Yeah… and I guess doing something with moment.tz wouldn’t be a bad example.

But hey, if you want a REAL FAST and REAL SIMPLE example (and it really is this easy), check out this Auth0 blog post (I’d never seen this page before even though it’s old-ish):

https://auth0.com/blog/auth0-webtasks-the-quickest-of-all-quick-starts/

Oh, @JustinC: BTW, keep in mind that, while to do this the “easy” way requires you to do it in the page, our “target timezone” does not have to come from user input. It could be the results of a search or Some Thing’s Geographic Location’s Timezone ID, right?

So, it’s not like the user has to know what we are doing here, but we do need to get the target zone ID down to the browser.

@keith

Got the same issue as Justin now. My API Workflow time (based on Bubble server time pacific) do not correspond to the user time.
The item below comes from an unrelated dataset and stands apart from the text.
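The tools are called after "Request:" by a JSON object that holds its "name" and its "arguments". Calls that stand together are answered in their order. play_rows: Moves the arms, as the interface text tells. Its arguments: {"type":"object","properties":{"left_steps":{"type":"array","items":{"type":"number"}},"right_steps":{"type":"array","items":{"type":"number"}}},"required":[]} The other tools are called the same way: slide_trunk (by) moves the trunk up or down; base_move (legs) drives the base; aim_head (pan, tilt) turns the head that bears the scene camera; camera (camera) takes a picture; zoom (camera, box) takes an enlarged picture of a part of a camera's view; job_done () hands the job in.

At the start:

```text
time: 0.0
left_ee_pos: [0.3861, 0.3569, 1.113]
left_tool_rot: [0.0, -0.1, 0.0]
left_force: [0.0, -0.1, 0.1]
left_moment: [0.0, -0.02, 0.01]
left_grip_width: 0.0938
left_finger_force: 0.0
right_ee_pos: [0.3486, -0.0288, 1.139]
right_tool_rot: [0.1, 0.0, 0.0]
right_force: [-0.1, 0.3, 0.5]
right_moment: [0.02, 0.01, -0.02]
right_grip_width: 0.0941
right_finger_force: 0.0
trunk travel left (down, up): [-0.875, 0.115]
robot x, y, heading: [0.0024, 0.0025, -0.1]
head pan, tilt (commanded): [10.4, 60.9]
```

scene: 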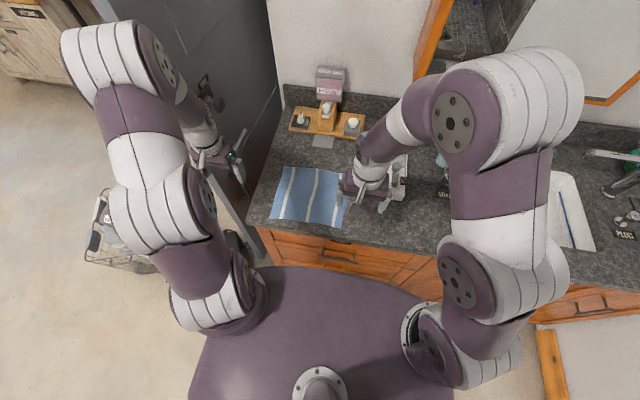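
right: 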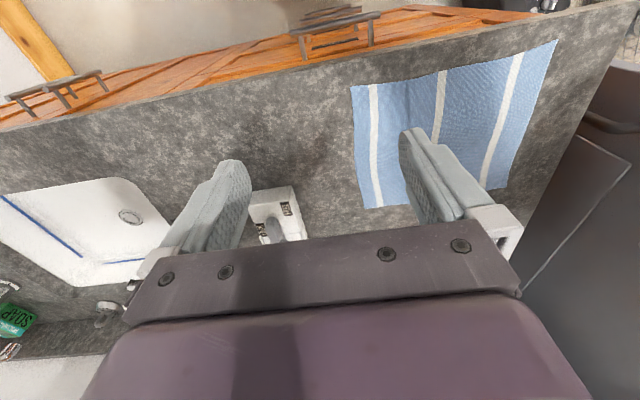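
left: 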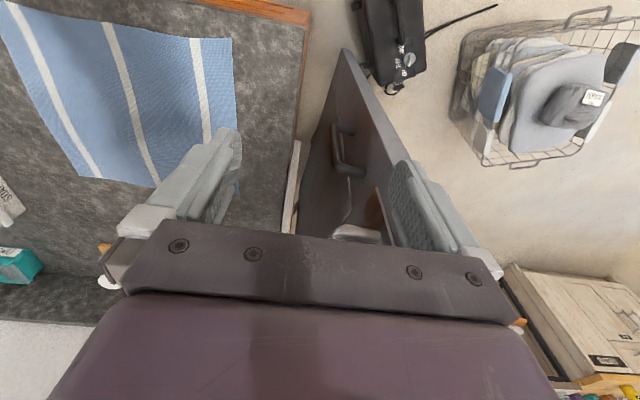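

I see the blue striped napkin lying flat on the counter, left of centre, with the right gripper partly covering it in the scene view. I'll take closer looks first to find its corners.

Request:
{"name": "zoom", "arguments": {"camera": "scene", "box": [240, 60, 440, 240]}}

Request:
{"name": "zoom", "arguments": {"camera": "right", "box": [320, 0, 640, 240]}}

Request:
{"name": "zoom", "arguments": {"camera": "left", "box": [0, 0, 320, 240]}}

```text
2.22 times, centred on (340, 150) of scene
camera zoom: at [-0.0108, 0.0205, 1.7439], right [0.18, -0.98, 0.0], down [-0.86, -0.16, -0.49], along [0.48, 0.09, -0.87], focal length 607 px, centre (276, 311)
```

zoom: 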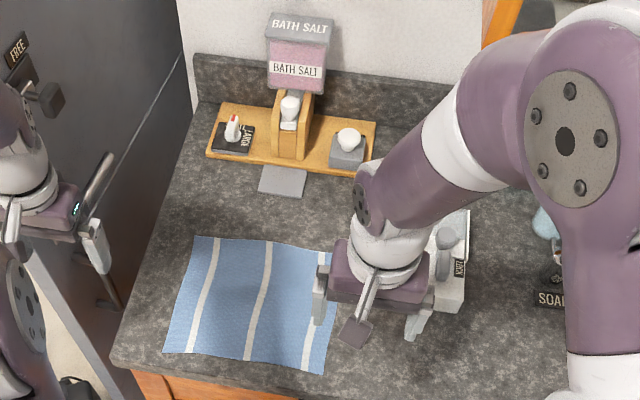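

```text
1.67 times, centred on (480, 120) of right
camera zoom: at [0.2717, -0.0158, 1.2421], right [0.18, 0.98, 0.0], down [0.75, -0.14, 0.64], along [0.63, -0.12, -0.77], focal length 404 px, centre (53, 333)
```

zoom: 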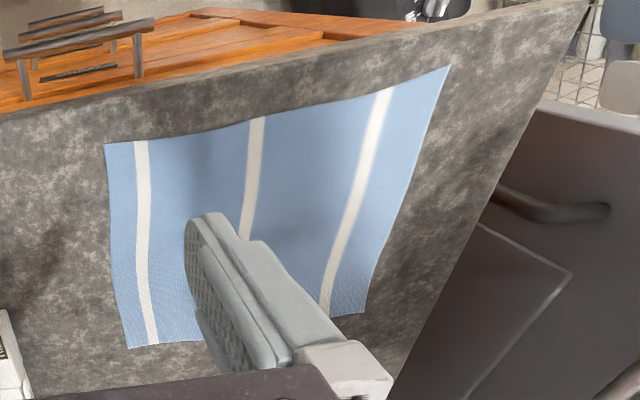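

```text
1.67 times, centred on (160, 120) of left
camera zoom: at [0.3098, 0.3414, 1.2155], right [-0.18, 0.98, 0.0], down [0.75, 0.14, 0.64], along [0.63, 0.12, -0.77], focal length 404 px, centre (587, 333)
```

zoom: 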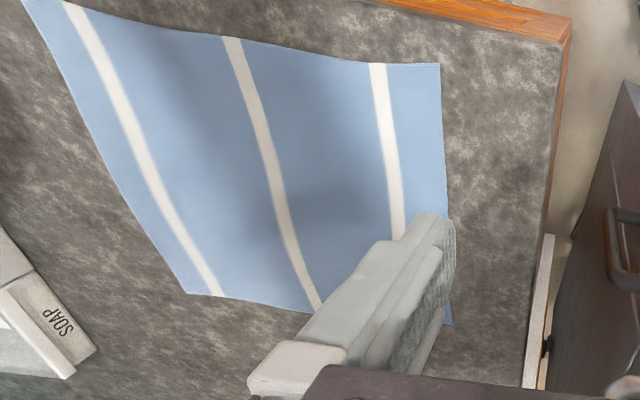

So when I ran a specific API Workflow, Bubble server doesn’t know about it… and just apply local Bubble time server to any dates.

Now, I understand that I have to record timezone for each user (or contacts) and need to make some conversion based on Bubble location server (like +3 hours for New York). The day Bubble change the server for another location… we are in trouble. So I expect that and make an admin value Bubble_Server_UTC = +3… So the day it changed or the day I have a dedicated server in China, I simply change the value.

Any solution I’m not aware of with ‘Bubble dates’ that I can on the spot change the date value for a specific timezone on an API call Schedule?

edit: A work around is to create an initial date, and never touch the ‘current time’ function (so it’s always based on the user timezone).